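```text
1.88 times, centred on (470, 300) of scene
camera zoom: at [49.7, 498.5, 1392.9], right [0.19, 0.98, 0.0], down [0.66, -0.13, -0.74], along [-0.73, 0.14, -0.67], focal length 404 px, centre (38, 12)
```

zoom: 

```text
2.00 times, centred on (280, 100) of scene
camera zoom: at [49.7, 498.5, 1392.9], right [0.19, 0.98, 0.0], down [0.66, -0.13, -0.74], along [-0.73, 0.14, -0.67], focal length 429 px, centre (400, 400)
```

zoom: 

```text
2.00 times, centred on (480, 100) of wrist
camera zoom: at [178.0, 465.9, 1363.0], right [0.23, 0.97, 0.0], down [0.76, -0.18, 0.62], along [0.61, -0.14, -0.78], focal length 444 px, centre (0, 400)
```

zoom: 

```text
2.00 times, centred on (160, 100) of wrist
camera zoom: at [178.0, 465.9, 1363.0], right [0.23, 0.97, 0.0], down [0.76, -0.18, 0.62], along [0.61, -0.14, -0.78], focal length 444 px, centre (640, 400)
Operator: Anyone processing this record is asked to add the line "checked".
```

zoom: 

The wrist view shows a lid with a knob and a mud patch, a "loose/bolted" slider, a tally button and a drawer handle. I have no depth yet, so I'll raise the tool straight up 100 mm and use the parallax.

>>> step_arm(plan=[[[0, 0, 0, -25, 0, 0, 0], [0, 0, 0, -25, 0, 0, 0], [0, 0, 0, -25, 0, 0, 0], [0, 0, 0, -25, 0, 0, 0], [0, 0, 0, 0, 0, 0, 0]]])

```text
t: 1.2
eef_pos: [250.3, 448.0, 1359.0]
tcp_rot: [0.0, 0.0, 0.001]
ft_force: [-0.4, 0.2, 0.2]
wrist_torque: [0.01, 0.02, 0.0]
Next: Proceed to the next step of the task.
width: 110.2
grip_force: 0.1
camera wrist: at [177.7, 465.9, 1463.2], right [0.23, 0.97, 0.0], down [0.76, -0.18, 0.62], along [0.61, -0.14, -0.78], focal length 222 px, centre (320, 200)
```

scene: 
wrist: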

Direction: Reproduce the data, keeping every line exactly the same.

Solution for this task:
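```text
1.88 times, centred on (470, 300) of scene
camera zoom: at [49.7, 498.5, 1392.9], right [0.19, 0.98, 0.0], down [0.66, -0.13, -0.74], along [-0.73, 0.14, -0.67], focal length 404 px, centre (38, 12)
```

zoom: 

```text
2.00 times, centred on (280, 100) of scene
camera zoom: at [49.7, 498.5, 1392.9], right [0.19, 0.98, 0.0], down [0.66, -0.13, -0.74], along [-0.73, 0.14, -0.67], focal length 429 px, centre (400, 400)
```

zoom: 

```text
2.00 times, centred on (480, 100) of wrist
camera zoom: at [178.0, 465.9, 1363.0], right [0.23, 0.97, 0.0], down [0.76, -0.18, 0.62], along [0.61, -0.14, -0.78], focal length 444 px, centre (0, 400)
```

zoom: 

```text
2.00 times, centred on (160, 100) of wrist
camera zoom: at [178.0, 465.9, 1363.0], right [0.23, 0.97, 0.0], down [0.76, -0.18, 0.62], along [0.61, -0.14, -0.78], focal length 444 px, centre (640, 400)
Operator: Anyone processing this record is asked to add the line "checked".
```

zoom: 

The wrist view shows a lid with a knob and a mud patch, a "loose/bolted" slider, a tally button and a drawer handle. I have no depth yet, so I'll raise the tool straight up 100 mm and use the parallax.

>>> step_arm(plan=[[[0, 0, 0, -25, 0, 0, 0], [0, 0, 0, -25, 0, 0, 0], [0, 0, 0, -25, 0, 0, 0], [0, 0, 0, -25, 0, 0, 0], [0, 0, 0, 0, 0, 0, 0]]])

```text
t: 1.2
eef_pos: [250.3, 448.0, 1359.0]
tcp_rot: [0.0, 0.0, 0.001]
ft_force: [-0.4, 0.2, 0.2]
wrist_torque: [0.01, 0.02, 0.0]
Next: Proceed to the next step of the task.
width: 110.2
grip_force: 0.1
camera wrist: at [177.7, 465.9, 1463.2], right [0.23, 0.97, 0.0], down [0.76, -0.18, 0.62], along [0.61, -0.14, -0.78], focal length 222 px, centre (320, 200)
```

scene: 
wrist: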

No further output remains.